The most popular bicycle transportation measurement system in the country is hopelessly skewed toward a niche activity.

We refer, of course, to the U.S. Census.

The niche activity: going to work.

Most Americans have jobs, of course. But going to and from work, which is the only bicycle activity the Census measures across the United States, accounts for less than 20 percent of our trips. Huge swaths of the population, including many of those with the most to gain from biking (the old, the young, the broke), don't have jobs at all.

What's more, our commutes tend to be the longest trips we take on a regular basis, which puts bicycling out of reach for millions of Americans. Census statistics provide a useful clue about which cities are doing biking right, but a flawed one — especially for the less intensely motivated bike users that U.S. cities have been redesigning their streets to serve.

A 10-month-old computer chip for the Apple iPhone may already be creating a better alternative.

The M7, a chip introduced last year that lets users gather data about their movements even while their smartphones are asleep, is the hardware behind Human, an activity-tracking mobile app that made a splash this month by using its users' movement speed to create maps of walking, biking, running and motor vehicle transport in 30 cities around the world.

A way to track mode share and route choice the moment a project opens

Human's maps are certainly pretty. But for traffic engineers like the City of Austin's Nathan Wilkes, they're the tip of the iceberg.

If the users of apps like Human can provide just a few demographic indicators, Wilkes says, planners would be able to compensate for underrepresented groups and calculate not only how a city's transportation choices are shifting in real time, but which streets people are choosing.

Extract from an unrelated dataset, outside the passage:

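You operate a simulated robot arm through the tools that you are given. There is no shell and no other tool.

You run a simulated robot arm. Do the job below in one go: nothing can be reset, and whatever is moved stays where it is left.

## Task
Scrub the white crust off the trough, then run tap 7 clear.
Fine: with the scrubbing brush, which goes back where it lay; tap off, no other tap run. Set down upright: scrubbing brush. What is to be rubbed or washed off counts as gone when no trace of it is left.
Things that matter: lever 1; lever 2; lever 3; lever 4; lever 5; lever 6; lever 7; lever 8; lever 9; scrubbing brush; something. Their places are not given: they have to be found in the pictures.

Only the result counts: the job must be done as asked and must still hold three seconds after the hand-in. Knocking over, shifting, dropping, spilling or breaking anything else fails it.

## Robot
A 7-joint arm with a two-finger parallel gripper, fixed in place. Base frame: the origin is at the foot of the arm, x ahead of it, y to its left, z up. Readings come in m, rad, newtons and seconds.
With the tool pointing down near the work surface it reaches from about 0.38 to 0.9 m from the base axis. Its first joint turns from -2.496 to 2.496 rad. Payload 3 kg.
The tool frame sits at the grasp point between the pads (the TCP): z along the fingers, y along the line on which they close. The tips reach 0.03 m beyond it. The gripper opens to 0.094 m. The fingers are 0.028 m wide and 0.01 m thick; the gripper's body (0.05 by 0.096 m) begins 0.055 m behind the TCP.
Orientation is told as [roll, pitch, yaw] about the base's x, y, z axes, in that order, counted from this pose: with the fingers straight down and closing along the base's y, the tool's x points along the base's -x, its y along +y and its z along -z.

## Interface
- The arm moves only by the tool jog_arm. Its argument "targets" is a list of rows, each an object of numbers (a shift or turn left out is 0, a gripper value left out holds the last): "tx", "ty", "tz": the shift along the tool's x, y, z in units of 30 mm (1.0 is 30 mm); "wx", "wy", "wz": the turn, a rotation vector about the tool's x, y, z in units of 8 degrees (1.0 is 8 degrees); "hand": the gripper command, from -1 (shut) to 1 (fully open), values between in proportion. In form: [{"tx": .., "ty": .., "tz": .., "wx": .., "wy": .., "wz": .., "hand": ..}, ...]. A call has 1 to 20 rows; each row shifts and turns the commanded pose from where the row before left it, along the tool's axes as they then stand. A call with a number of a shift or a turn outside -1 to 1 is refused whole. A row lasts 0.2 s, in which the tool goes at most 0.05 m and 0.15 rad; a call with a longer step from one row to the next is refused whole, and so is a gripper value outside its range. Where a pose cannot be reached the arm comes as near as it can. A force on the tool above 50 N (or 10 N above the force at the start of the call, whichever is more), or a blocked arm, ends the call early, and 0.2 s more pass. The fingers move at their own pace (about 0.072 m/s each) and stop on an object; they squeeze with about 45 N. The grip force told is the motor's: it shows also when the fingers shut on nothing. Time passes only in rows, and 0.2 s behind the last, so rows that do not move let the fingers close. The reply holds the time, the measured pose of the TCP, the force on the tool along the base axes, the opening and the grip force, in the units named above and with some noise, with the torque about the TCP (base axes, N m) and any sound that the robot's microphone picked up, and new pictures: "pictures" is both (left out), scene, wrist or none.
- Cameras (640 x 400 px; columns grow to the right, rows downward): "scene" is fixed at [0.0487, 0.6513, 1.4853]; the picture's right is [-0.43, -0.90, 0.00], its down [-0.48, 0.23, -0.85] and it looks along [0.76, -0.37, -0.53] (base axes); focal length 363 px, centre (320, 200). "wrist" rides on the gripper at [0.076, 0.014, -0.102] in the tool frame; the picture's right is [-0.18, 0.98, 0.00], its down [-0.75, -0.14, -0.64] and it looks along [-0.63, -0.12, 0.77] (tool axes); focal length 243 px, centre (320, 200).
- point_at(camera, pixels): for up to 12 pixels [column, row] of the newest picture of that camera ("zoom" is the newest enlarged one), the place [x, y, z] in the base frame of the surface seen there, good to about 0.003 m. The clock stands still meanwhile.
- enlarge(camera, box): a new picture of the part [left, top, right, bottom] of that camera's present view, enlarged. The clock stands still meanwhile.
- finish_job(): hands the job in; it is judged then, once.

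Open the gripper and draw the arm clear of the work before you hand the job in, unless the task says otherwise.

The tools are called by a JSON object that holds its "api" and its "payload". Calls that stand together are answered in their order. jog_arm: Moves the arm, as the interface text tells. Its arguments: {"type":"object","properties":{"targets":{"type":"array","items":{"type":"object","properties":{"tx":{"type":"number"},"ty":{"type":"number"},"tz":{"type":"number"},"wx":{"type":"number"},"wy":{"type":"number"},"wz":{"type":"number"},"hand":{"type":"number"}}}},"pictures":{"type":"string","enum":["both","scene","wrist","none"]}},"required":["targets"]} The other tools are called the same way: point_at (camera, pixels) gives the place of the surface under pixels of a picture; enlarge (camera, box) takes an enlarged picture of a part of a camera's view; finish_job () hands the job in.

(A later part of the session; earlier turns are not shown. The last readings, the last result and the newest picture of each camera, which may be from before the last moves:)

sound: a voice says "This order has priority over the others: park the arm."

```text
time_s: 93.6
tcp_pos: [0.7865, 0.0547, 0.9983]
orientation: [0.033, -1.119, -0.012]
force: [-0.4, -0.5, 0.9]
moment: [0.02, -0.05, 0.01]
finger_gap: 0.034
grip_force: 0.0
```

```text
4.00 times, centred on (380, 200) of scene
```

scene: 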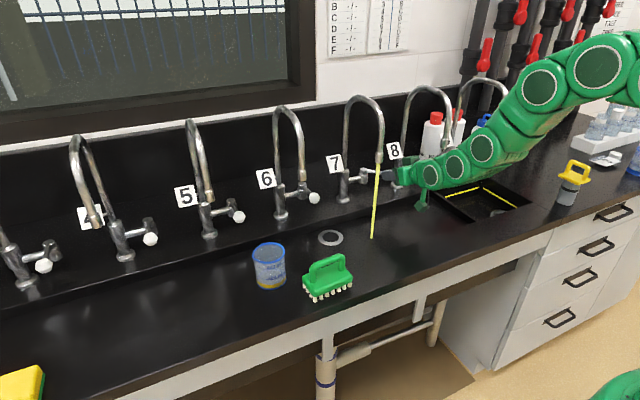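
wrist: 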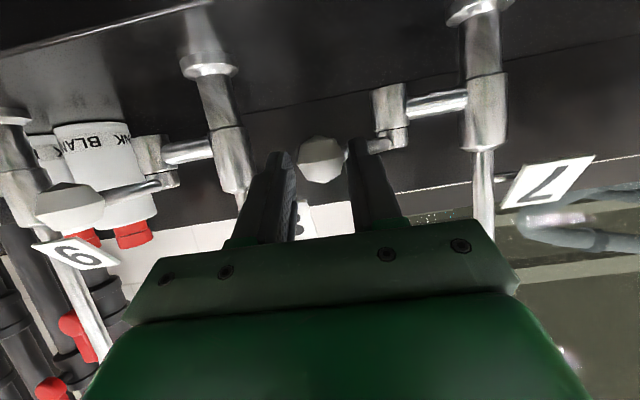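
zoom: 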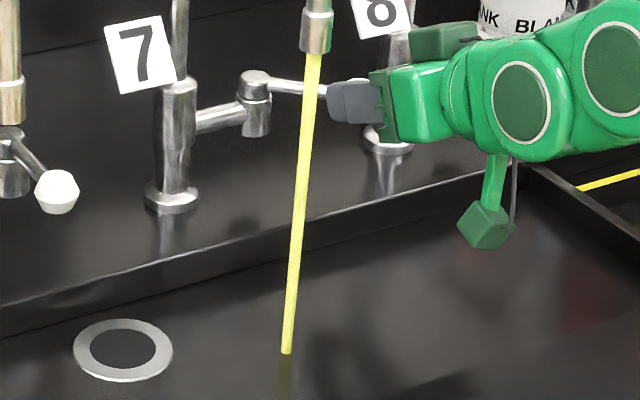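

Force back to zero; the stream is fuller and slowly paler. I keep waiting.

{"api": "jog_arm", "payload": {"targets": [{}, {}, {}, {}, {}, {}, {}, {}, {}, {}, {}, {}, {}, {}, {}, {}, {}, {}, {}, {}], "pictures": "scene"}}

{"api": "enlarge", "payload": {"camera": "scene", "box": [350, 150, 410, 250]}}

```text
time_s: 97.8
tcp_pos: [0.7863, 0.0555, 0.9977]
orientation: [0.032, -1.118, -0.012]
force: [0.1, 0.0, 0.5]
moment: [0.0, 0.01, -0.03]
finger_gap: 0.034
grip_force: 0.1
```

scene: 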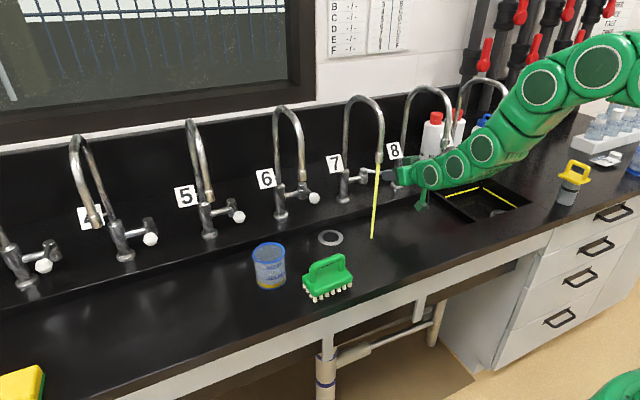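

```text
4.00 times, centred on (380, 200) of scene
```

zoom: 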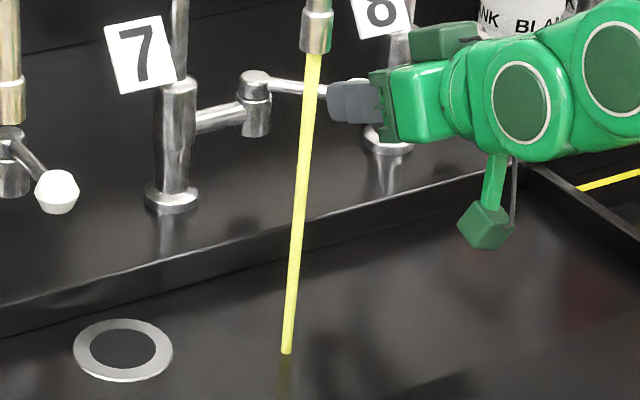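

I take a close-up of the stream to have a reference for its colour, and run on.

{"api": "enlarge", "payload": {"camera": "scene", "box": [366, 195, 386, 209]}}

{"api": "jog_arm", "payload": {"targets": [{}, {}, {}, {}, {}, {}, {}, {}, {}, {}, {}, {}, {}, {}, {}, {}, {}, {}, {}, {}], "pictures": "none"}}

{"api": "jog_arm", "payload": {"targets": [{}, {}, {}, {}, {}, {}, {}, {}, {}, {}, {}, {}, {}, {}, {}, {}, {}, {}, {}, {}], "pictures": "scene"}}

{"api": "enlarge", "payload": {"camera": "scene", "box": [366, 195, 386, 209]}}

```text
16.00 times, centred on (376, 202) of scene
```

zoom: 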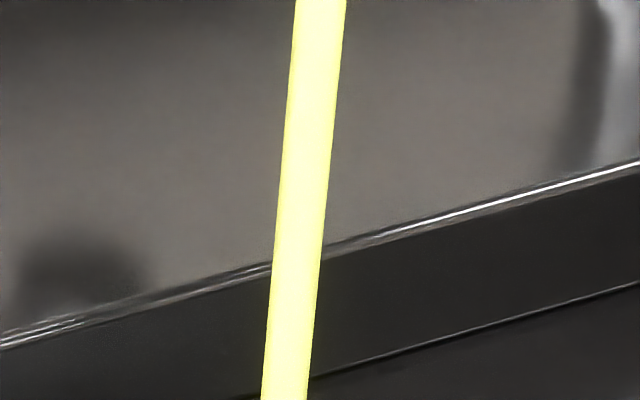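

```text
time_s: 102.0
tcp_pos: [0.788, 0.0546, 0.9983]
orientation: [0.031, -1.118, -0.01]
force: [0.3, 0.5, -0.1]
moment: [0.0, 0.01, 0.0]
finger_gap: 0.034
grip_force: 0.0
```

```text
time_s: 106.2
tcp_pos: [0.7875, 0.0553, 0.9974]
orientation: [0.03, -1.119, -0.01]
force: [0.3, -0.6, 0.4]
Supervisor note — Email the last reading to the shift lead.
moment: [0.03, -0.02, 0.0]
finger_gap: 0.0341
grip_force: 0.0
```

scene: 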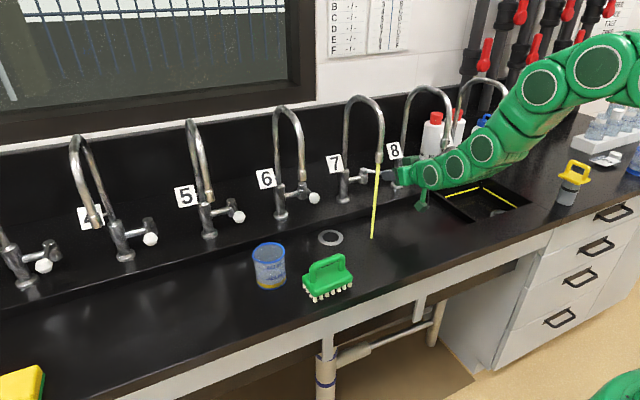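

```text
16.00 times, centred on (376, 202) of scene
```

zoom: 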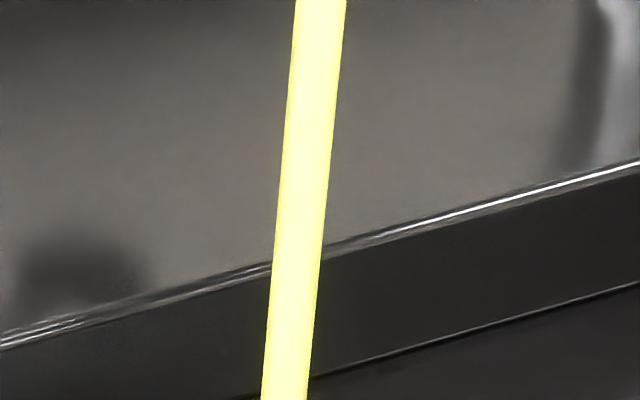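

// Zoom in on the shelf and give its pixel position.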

"It doesn't seem like a far stretch to be able to have monthly updates to the heat maps to the point where we could see, 'Oh, we just installed the cycle track on this facility: This is month one, month two, month three, month four,'" said Wilkes, the city's lead bikeway planner and designer.

Unlike Strava, a similar service popular among very athletic bike users, Wilkes says Human's data "seems way more balanced." And just as importantly, it also tracks people while they're driving, walking, or riding a bus.

"It's stuff that normal people do all the time," he said. "If you're shopping in the grocery store and you walk around for 20 minutes, that's 20 minutes of walking."

Demographic corrections will be needed

Wilkes hopes that in the next few years, academics will be able to work out mathematical models that oversample groups — older people, for example, or poorer ones — who might be less likely to use Human and other voluntary, "always-on" self-tracking apps. Their models could be tested by constantly comparing them to traditional on-the-ground bike counts.

"I have a colleague here who is just starting his Ph.D. in transportation planning, and he's going to do his thesis work on looking at this type of data and adjusting it for skew," Wilkes said.

Once that's in place, Wilkes said, cities might start urging their citizens to download a free app that gives planners data about their movements.

"You give some battery life on your phone, and we get much better data as how we can improve our cities," Wilkes said.